◆ **Set task**: Continue the source that opens with "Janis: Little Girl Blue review".

◆ **Source**:

Janis: Little Girl Blue review ★★★★

Amy Berg's Janis Joplin documentary is the story of an extraordinary performer

Janis: Little Girl Blue Film Still, Photograph: Dogwoof
Janis Joplin had the kind of voice that could stretch a word to breaking point, turn one syllable into twenty, and deliver each with howling intensity. Janis: Little Girl Blue, Amy Berg’s newest documentary, is, among much else, a testament to this vocal ferocity: a paean to the sheer power of Joplin’s singing. But Berg is careful never to lose sight of the life within the songs; of the yearning and heartache that made the music so powerful.



Joplin was born in Port Arthur, Texas but had a force of personality that the small town could not contain. Interviews with siblings and childhood friends reveal a young woman in search of far greater freedom, out of step, sometimes devastatingly so, with many of her high school contemporaries. So she headed to San Francisco, the heartland of ‘60s counterculture where she found room for self-expression and the kind of social acceptance she’d long sought. But the freedom brought with it new challenges, and it was here that Janis began her ultimately fatal relationship with drugs.

The film’s innovation is to intersperse concert and interview footage with letters that Janis wrote to her family back home. Read by Chan Marshall (better known as Cat Power), a fellow Southerner who also left her hometown to become a musician, they are glimpses into the workings of Janis’ inner world. It’s to Marshall’s great credit that they feel congruent with the Janis we see elsewhere in the film, exultant in the midst of rapturous performance or nervously self-deprecating at a ten year school reunion.

◆ **Dataset extract**:
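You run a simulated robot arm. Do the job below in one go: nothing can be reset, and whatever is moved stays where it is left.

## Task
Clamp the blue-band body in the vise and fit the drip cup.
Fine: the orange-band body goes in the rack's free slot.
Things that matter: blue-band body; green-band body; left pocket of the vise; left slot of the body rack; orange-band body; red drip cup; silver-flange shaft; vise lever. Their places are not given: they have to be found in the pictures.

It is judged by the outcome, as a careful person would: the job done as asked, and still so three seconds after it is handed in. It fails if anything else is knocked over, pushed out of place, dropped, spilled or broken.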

◆ **Right answer**:
Berg says of Janis that ‘once onstage, [she] was swept up in a wave of unconditional love that could never quite be duplicated and sustained offstage.’ The film bears this out. Caught up in the frenzy of performance, ripping into ‘Cry Baby’ or ‘Summertime’, she’s a wellspring of energy, but after the lights go out and the last squall of feedback fades, she emerges as a rather more vulnerable figure, pursued by her anxieties.

While an excellent character study, Janis is not without its flaws. As is the case with so many rock documentaries, the talking head sections detract a little from intensity of their subject. Especially with a performer as vivacious as Joplin, the living rooming testimonials, while always heartfelt and often interesting, can only do so much to convey the vivacity with which the singer lived.

Such was Joplin's force of character, though, that it can't really help but come to the fore. So, whether or not you're a fan of her music, it's likely that you'll leave the cinema with a great deal of affection for this most immensely likeable and deeply troubled of talents.

Click here to visit the film's website.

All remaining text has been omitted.